I guess there are a few others as well...

Ligo and Virgo indeed :)

Good point
I did not know that they knew what the waves were from that they detected.
This is not my field but more of an interest.

It is slightly more subtle. The only phenomenon we know that is capable to produce such waves is the merging of two blackholes. Roughly speaking, this is more or less the same, but in fact, that could be something else that acts as a blackhole (a kind of "smell like a blackhole, live like a blackhole and eat like a blockhole" object). From our human perspective, therefore, this would simply be a blackhole. I don't know if I made this little difference clear enough. Please let me know. (and please apologies for the delay; I was so busy in offline life ;) ).

Its never to late :)

We picked up some waves from two colliding neutron stars that .
That caused some rethinking.
I don’t know that much about and more like a novice

The nice feature with the neutron star event is that it was followed by something visible with gamma rays.
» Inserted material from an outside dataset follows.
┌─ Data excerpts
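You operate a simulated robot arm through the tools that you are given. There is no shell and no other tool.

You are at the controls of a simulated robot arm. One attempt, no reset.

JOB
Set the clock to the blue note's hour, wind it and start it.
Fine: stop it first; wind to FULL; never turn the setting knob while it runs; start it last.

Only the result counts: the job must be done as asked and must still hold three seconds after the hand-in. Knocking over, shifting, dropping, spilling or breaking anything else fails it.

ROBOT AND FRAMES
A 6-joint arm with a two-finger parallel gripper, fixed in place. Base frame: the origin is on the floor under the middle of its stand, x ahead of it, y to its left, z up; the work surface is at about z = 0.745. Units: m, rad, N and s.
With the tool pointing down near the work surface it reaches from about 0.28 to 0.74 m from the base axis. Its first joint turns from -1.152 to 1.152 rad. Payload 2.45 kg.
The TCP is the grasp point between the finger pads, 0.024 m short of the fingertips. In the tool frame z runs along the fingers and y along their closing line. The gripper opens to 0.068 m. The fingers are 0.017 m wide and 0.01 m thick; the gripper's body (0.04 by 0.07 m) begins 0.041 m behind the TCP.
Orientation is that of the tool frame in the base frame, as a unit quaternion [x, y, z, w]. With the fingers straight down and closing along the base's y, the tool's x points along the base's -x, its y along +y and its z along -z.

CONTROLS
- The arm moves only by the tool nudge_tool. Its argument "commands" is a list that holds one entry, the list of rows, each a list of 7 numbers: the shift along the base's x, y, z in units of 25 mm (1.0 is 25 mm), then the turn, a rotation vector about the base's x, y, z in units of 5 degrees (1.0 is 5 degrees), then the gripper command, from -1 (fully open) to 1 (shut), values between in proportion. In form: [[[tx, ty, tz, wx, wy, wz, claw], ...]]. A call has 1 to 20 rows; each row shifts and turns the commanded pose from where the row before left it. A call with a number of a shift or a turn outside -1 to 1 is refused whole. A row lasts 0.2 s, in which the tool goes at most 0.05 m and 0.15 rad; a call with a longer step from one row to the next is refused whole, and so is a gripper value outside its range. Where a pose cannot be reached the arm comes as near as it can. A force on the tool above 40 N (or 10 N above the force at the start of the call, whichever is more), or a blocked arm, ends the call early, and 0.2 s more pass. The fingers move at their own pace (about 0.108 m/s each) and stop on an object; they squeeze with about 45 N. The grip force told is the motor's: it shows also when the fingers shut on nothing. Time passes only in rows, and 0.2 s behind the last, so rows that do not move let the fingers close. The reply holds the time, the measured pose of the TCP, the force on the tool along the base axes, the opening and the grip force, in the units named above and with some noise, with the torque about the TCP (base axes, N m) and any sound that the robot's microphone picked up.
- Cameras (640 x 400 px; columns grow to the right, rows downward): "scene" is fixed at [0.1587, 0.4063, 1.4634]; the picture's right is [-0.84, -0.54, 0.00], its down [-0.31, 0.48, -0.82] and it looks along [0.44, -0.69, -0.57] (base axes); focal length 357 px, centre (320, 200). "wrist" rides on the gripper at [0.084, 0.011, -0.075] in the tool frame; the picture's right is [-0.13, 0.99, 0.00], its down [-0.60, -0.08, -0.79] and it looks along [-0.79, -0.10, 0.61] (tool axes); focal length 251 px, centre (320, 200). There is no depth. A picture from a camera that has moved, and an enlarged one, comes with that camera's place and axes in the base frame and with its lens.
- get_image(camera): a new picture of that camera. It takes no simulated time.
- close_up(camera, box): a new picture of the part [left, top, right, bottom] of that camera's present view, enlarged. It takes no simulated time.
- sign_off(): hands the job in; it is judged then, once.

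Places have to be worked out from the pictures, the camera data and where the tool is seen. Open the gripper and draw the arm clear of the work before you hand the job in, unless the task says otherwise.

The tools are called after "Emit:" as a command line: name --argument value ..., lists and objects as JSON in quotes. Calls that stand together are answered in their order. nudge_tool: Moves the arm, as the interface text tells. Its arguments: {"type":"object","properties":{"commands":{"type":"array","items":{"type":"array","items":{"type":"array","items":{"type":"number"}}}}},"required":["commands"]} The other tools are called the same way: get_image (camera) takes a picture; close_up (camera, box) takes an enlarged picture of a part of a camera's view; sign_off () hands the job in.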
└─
We thus had several ways to get information on the same catastrophic cosmic event: the three gravitational wave observatories plus many telescopes.

I only heard bits and pieces and that they thought it was black holes colliding.
I am starting to think that Neutron stars and their many types are worse, more destructive the black holes

They actually saw both: a bunch of black hole events and a single neutron star events.